Getting there pronto was not assisted by turning the engine on for the first time and finding that the fuel gauge was on zero.

“We only put five litres of fuel in,” Oliver explained. “But you’ve got plenty to get to a garage.”

So long as you go the garage half a mile up the road in completely the wrong direction, that is.

Here’s an idea: if you’re going to charge £25,000-odd for a car, why not slap another £80 on the bill and fill the bloody tank up? No one’s going to notice the extra, and it would avoid your customers driving off your forecourt with the sense that they are dealing with a bunch of twats.

It was me who did the aforementioned driving, even though it was Mrs H’s new car, on the grounds that we were in a tearing hurry. But it was just as well, as she foolishly volunteered the information that she would never have thought to look at the fuel gauge before setting off, and would therefore have ground to a halt on the dual carriageway somewhere en route to the nursery. Which would, I’ll admit, have made a good anecdote for this blog.

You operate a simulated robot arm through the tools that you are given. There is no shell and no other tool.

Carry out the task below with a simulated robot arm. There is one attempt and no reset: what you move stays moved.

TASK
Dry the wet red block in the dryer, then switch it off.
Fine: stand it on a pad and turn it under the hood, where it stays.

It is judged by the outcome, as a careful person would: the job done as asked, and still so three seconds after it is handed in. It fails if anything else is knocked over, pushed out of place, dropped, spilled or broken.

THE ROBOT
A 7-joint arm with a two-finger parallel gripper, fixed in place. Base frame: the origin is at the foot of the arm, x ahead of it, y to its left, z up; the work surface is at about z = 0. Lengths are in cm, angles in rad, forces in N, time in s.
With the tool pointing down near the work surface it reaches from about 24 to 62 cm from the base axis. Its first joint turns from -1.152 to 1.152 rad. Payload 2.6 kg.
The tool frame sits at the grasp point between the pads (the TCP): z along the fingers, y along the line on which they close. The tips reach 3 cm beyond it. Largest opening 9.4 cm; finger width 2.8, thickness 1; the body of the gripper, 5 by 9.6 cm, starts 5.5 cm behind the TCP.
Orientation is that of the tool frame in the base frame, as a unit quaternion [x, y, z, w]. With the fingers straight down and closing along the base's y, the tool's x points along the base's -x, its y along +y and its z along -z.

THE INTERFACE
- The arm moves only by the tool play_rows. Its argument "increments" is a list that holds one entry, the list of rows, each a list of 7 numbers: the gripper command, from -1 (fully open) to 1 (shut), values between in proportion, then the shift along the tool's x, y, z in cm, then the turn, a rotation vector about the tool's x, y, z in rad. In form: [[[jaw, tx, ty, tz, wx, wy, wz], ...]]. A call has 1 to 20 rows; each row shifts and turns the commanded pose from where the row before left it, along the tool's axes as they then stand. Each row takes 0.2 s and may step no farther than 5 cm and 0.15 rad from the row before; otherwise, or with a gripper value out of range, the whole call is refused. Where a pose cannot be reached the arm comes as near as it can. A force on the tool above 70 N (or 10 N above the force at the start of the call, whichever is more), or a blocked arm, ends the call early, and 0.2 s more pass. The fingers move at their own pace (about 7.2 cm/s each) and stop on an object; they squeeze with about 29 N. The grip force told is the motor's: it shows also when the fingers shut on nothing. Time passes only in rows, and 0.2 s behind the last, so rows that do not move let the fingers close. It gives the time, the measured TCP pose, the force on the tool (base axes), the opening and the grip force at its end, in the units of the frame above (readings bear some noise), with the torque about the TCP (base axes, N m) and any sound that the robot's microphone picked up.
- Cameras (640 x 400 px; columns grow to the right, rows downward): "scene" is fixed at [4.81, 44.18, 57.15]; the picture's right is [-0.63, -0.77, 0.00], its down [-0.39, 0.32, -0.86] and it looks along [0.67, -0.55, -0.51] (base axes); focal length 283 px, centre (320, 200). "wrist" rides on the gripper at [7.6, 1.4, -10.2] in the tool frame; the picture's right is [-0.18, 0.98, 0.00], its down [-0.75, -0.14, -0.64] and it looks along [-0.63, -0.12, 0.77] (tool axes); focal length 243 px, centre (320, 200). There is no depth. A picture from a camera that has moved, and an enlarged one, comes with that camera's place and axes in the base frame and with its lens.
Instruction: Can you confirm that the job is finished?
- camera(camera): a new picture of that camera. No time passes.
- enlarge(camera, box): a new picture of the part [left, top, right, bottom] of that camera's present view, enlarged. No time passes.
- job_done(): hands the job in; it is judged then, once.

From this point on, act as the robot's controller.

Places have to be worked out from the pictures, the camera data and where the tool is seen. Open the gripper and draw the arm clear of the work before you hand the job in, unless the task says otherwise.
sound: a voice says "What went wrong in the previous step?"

Later in the evening we had a vicar and a churchwarden to supper. There was a certain amount of alcohol involved. I woke in the middle of the night with terrible pains in both my legs, convinced that this was a symptom of heart failure and that I was imminently doomed to life in a wheelchair if not to death in a coffin. The worst thing about the former option, I recalled from conversations with my double amputee mother, is that you continue to suffer pains in your limbs even after they have been cut off.

Maybe I should try going a little easier on the booze and see whether that helps at all. Or should I keep on drinking in the hope that it will blot out all visions of my future?